Later, the distinguished Egyptian Jesuit scholar, Father Shamir Halil Shamir, wrote: “Benedict XVI is probably one of the few figures to have profoundly understood the ambiguity in which contemporary Islam is being debated and its struggle to find a place in modern society. At the same time, he is proposing a way for Islam to work toward coexistence globally and with religions, based not on religious dialogue, but on dialogue between cultures and civilizations based on rationality and on a vision of man and human nature which comes before any ideology or religion. This choice to wager on cultural dialogue explains his decision to absorb the Pontifical Council for Inter-religious Dialogue into the larger Pontifical Council for Culture.”
The president of Argentina, the problematic Christina Kirchner, said that the Pope’s remarks were a “diatribe” and “dangerous for everyone.” A supporter of Kirchner, the left-wing “investigative journalist” Horatio Verbitsky, adept as a conspiracy theorist, claimed in the journal “Pagina/24″ that Cardinal Jorge Bergoglio, at that time archbishop of Buenos Aires, had distanced himself from the Regensburg address, and the cardinal’s spokesman, Father Guillermo Marco, was quoted in Newsweek Argentina as saying that Bergoglio was “unhappy” with what Pope Benedict had said. The London Daily Telegraph made the same claim with nothing more substantial than the article in Newsweek Argentina. It is the case that another Argentinian archbishop, Joaquin Pina, criticized the Regensburg thesis, four days after which the Holy See accepted his resignation, but he already was one year past retirement age.

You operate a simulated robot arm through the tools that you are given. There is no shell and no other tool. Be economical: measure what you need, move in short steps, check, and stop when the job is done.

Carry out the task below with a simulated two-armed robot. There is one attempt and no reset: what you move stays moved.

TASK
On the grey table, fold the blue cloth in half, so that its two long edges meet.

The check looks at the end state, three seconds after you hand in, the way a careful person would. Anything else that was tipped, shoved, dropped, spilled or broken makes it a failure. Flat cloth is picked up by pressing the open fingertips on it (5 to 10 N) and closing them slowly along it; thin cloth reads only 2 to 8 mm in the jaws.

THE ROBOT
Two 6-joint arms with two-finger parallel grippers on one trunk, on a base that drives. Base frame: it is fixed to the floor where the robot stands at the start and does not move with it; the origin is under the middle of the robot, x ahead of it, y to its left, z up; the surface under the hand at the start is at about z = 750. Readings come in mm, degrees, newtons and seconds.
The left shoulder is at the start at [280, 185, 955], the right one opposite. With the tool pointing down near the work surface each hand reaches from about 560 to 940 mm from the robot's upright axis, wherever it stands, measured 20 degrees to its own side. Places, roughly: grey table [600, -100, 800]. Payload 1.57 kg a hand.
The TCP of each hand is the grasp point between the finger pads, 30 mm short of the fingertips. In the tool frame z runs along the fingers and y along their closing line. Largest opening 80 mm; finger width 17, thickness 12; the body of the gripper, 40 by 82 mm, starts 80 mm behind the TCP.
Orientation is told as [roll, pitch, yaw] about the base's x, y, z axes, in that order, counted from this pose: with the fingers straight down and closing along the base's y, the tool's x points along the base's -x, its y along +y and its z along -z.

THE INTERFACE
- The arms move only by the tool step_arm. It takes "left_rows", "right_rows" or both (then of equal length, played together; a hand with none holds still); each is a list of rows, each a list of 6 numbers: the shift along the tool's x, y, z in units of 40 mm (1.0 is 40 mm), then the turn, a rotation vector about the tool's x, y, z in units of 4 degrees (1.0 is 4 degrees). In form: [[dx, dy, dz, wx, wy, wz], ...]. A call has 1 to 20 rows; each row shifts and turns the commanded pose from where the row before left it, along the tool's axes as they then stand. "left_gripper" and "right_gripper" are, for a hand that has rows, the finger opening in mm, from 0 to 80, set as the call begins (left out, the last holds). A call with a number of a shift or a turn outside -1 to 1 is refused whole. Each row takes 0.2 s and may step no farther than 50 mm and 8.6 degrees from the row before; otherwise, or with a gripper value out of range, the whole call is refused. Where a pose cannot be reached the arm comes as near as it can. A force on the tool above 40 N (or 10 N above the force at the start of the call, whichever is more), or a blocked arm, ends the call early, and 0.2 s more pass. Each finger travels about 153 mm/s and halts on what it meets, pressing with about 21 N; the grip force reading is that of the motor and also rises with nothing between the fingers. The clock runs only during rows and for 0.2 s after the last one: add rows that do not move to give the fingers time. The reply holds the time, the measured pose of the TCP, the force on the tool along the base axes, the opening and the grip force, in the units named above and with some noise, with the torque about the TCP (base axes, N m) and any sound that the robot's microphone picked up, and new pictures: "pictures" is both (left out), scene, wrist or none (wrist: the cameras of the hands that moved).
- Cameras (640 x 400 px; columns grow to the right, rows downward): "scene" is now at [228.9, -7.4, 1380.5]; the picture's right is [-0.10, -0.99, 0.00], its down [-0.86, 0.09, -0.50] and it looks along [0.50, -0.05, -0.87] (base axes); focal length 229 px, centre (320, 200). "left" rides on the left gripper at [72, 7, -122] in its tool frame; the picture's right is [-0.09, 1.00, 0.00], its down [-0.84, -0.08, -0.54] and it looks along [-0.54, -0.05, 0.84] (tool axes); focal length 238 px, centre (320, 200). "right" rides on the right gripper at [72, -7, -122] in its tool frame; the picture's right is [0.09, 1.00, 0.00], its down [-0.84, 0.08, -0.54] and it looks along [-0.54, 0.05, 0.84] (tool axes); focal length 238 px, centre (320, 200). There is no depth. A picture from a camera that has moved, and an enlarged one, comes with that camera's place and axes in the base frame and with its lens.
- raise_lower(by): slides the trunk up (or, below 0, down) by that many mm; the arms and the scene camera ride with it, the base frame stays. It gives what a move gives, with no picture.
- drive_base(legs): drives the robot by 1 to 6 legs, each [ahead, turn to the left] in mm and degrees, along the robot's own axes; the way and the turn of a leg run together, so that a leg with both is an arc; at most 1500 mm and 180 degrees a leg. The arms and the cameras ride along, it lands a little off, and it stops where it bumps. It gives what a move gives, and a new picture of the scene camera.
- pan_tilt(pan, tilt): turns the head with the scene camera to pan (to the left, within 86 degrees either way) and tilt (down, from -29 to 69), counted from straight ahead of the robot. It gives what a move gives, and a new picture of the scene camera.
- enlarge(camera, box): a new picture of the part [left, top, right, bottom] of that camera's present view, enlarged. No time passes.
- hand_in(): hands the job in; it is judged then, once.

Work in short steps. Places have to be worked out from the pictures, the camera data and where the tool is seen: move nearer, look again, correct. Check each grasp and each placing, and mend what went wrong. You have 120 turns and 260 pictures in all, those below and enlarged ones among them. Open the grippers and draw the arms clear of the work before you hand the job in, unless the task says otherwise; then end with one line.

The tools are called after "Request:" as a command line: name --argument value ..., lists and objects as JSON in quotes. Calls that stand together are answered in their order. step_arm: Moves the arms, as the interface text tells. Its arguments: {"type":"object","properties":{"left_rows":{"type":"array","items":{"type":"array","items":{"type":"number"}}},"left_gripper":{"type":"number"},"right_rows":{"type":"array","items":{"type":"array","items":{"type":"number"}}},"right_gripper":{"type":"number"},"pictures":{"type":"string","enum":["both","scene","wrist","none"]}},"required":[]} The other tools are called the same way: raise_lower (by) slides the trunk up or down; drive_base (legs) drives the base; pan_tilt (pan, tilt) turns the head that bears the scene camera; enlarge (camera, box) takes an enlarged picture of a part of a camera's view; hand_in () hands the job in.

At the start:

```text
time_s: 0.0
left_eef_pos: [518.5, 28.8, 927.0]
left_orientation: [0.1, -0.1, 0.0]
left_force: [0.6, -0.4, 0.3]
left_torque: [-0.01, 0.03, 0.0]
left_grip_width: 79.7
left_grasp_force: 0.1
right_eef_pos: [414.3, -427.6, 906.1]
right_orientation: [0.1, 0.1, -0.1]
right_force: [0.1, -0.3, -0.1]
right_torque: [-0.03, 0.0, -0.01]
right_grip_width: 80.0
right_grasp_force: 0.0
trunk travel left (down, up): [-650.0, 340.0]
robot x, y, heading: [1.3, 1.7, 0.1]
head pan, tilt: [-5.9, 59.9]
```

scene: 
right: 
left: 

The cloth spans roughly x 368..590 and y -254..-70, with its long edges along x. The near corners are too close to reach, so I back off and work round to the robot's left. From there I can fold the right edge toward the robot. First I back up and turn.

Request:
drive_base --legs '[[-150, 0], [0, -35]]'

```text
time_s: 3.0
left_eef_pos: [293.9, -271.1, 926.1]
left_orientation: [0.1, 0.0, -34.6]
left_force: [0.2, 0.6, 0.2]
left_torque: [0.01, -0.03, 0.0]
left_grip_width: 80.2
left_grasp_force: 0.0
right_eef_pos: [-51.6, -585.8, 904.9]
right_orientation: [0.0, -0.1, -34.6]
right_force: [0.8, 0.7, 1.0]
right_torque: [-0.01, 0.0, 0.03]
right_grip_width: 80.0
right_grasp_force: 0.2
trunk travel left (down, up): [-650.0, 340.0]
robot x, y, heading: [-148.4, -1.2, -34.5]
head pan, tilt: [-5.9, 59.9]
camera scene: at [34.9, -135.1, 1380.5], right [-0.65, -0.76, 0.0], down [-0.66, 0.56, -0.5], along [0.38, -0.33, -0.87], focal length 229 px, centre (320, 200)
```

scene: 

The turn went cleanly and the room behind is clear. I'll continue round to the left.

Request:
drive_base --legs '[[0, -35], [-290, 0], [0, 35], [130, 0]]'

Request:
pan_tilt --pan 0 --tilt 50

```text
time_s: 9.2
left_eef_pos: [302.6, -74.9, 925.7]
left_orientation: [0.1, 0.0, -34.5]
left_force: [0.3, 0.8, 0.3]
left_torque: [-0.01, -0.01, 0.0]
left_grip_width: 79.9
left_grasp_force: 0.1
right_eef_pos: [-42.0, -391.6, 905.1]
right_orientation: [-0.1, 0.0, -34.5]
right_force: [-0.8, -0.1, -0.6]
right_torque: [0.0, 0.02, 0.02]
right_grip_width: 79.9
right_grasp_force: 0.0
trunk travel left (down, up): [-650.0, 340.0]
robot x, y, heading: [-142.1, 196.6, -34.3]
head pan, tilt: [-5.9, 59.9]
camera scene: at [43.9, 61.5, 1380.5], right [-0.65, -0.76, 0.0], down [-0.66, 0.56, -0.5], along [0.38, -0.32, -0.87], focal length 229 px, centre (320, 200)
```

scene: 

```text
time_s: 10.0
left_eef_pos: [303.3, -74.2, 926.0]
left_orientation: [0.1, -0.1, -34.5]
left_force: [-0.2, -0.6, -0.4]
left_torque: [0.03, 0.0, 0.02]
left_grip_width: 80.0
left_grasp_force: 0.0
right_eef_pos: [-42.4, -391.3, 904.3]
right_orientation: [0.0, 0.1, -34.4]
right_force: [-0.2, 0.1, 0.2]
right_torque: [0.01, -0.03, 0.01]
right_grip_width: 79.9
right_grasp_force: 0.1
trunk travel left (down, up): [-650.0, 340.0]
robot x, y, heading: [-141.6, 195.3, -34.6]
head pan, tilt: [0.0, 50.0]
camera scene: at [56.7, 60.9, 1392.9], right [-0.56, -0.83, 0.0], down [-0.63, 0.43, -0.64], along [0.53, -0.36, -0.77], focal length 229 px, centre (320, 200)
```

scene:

These few years since have seen written in the suffering of distressed souls what Pope Benedict described calmly and charitably. Such a short time can sharpen perceptions, and Pope Francis, whom we are assured is close to Benedict, has recently said from his humble abode: “The news coming from Iraq leaves us with dismay and disbelief.” Consequently, the Holy See conceded that military action may be needed to stem the atrocities of the Islamic State of Iraq. Only time will tell if that is a day late and a dollar short. Pythagoras’s belief that history repeats itself is a notion contrary to Christian progress, but all history attests that mistakes can repeat themselves, and the only way out of that fatal trap is to admit error and make amends. Both Benedict and Francis continue to grace the world with their obedience to the Logos. Should the God of Love call Benedict first to his heavenly home where humility’s only advertisement is the peace which passes all understanding, may Francis or another successor of Peter, declare Benedict a Doctor of the Church. Of one thing we may be certain: like the bold prophet Jeremiah, the benign prophet Benedict will never say in this world or from the next, “I told you so.” Reality has said that already by events more than words.
The prayer of every decent person must be that radical Islam succumb to international pressure for peace absent the need for violent confrontation.
Dear God let it be so... and give guidance and direction should that international pressure fail as it appears, in our humanity, that it will.